Yes, yes, self-induced comas get a bad rap—but before you condemn them, answer a few simple questions: (1) Do you get enough sleep? NO, YOU DO NOT. (2) Do you return from vacations more tired than when you left? YES, YOU DO. (3) Do you have a naggy wife/husband or boyfriend/girlfriend or mom or dad or boss? YES, YOU DO. (4) Do you often wish you could use a colostomy bag or adult diaper instead of visiting the toilet? YES, YES, A THOUSAND TIMES, YES.
Well, it sounds to me like you're the perfect candidate for a self-induced coma. Like any illegal medical procedure, there are pros and cons.
PROS: Catch up on all the sleep you've missed for the past year.
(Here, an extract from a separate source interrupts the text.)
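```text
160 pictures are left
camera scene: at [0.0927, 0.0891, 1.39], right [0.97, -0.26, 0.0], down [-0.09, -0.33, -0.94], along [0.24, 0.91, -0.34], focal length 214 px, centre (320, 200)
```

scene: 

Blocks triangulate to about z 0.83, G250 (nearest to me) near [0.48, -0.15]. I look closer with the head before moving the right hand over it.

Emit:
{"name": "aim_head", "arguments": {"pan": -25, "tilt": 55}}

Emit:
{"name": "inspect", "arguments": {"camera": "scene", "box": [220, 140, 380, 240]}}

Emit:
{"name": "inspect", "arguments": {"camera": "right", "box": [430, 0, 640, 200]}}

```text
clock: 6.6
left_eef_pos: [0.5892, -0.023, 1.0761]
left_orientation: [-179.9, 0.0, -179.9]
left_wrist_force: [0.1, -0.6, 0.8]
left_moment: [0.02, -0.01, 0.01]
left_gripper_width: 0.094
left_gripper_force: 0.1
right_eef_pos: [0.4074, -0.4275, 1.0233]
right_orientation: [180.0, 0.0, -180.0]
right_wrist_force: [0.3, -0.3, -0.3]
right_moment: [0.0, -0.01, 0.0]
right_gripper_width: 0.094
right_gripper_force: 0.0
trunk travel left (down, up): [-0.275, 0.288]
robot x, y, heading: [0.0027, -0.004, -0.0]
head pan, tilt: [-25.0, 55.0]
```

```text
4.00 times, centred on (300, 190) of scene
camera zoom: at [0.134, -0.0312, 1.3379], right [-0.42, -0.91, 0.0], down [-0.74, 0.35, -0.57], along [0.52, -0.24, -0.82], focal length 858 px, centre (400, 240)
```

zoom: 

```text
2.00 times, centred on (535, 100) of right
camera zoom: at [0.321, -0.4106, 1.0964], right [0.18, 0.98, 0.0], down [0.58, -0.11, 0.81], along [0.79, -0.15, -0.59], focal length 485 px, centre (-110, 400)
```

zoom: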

Alleviate boredom. Beats going to work. Avoid a fight with your spouse (after a week, they'll forget why they were mad in the first place). Lose weight.
CONS: A potential colostomy bag explosion. What if your house burns down? If you accidentally don't wake up, people will tease you by calling you "Michael Jackson." I can't think of anything else.
OH! One more big "con"! Evil surgeons may take you to a warehouse filled with other coma victims and harvest your organs in the name of "scientific research" (but really they're just selling them on the black market). At least that's the plot of Robin Cook's 1977 novel Coma, which has been adapted into a two-part miniseries showing this week on A&E (Mon–Tues Sept 3–4, 9 pm).
Coma stars Six Feet Under's Lauren Ambrose as a young medical student who declares "Shenanigans!" after her hospital's patients begin slipping into comas at an alarming rate. After some snoopy Veronica Mars–style investigation, she discovers some of her most trusted medical mentors (including Geena Davis, James Woods, Richard Dreyfuss, and Ellen Burstyn—all of whom must've really needed the money) have concocted an eeeevil scheme to harvest the organs of comatose victims in order to finance their ever-inflating cocaine and prostitution bill. (At least that's why I'd do it.)
This... is probably not a great movie. HOWEVER! It is a necessary reminder that self-induced comas have downsides, and that someone may screw around with you—if not by harvesting your organs, then by drawing a penis on your forehead with a Sharpie. OKAY! Ready for your coma? Let's start looking for an appropriate doctor who can put us under. I'll check Craigslist!